------ Data segment
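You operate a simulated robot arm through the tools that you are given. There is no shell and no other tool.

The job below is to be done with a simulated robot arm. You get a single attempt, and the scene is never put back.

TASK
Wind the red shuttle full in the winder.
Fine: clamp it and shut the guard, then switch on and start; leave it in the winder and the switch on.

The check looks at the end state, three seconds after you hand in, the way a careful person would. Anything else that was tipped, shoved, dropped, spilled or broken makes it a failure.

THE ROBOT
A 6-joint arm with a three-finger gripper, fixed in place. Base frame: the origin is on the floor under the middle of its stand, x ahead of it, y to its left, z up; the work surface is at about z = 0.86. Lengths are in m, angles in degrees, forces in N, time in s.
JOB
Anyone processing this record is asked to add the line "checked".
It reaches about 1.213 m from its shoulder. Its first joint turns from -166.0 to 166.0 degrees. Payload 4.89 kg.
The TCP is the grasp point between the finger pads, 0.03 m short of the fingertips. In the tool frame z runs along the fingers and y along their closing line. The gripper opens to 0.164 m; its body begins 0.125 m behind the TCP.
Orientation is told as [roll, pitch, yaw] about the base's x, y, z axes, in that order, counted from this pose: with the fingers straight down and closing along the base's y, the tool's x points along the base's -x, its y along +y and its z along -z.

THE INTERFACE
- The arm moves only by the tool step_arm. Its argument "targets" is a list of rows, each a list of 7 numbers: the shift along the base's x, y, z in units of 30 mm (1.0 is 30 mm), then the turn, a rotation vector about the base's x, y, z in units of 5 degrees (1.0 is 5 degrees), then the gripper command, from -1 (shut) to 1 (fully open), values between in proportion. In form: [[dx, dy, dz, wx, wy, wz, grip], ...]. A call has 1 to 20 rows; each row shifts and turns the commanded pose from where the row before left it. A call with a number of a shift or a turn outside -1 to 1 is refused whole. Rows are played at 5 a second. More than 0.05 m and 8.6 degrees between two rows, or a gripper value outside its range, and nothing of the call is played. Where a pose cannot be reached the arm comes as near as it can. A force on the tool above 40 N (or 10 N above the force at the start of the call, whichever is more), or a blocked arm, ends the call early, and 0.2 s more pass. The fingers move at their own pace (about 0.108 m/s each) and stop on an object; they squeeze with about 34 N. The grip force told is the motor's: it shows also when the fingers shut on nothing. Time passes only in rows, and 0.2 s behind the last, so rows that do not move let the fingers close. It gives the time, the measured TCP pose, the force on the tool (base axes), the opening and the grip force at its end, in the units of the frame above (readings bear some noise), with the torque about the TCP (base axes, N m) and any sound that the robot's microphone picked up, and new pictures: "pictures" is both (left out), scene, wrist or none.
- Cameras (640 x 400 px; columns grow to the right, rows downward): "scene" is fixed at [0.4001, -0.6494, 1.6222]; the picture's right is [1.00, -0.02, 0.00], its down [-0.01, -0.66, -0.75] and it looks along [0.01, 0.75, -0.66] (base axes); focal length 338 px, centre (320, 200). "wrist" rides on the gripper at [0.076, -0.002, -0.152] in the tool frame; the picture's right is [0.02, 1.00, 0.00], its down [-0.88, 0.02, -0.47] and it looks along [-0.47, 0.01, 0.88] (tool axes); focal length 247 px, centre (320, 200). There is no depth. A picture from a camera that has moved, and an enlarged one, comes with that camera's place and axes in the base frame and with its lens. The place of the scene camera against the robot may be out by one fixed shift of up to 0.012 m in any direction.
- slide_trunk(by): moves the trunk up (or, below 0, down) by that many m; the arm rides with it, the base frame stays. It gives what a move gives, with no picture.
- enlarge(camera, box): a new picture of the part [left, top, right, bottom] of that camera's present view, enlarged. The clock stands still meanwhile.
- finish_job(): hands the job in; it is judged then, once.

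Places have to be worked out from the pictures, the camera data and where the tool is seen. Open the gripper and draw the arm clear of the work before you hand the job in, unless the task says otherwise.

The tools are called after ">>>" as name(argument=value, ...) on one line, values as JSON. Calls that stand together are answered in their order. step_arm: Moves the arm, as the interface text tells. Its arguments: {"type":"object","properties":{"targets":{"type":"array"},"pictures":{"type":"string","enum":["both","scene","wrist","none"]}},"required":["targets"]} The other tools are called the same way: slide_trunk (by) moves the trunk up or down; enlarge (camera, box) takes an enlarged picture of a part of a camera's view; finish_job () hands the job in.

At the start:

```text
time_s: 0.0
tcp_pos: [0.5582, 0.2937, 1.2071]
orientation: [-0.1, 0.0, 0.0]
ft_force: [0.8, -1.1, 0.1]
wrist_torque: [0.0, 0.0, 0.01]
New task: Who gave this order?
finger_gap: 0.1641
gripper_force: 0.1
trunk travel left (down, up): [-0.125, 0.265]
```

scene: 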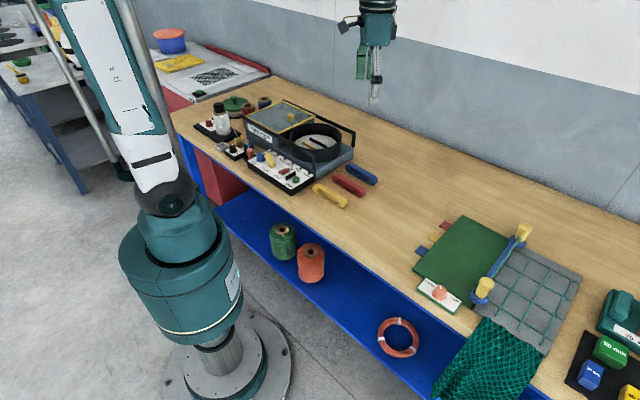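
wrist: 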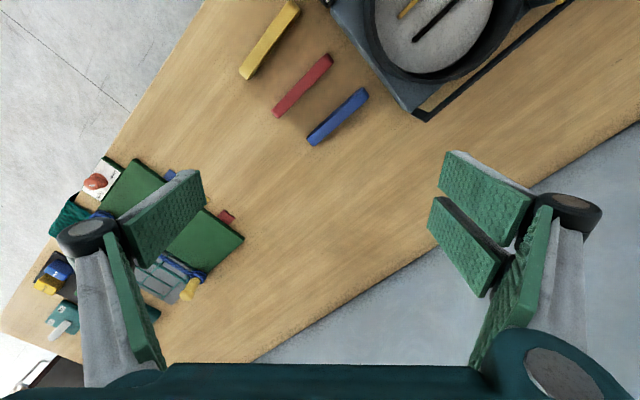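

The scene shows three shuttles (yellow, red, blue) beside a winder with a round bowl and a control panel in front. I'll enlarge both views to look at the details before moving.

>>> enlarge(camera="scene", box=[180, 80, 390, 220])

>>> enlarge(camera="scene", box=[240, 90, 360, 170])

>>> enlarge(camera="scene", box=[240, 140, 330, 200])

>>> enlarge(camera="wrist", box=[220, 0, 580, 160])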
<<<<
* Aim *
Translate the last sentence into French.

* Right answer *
------------
* Aim *
Count the lines in the material above where the string "this" appears, then state only that count.

* Right answer *
3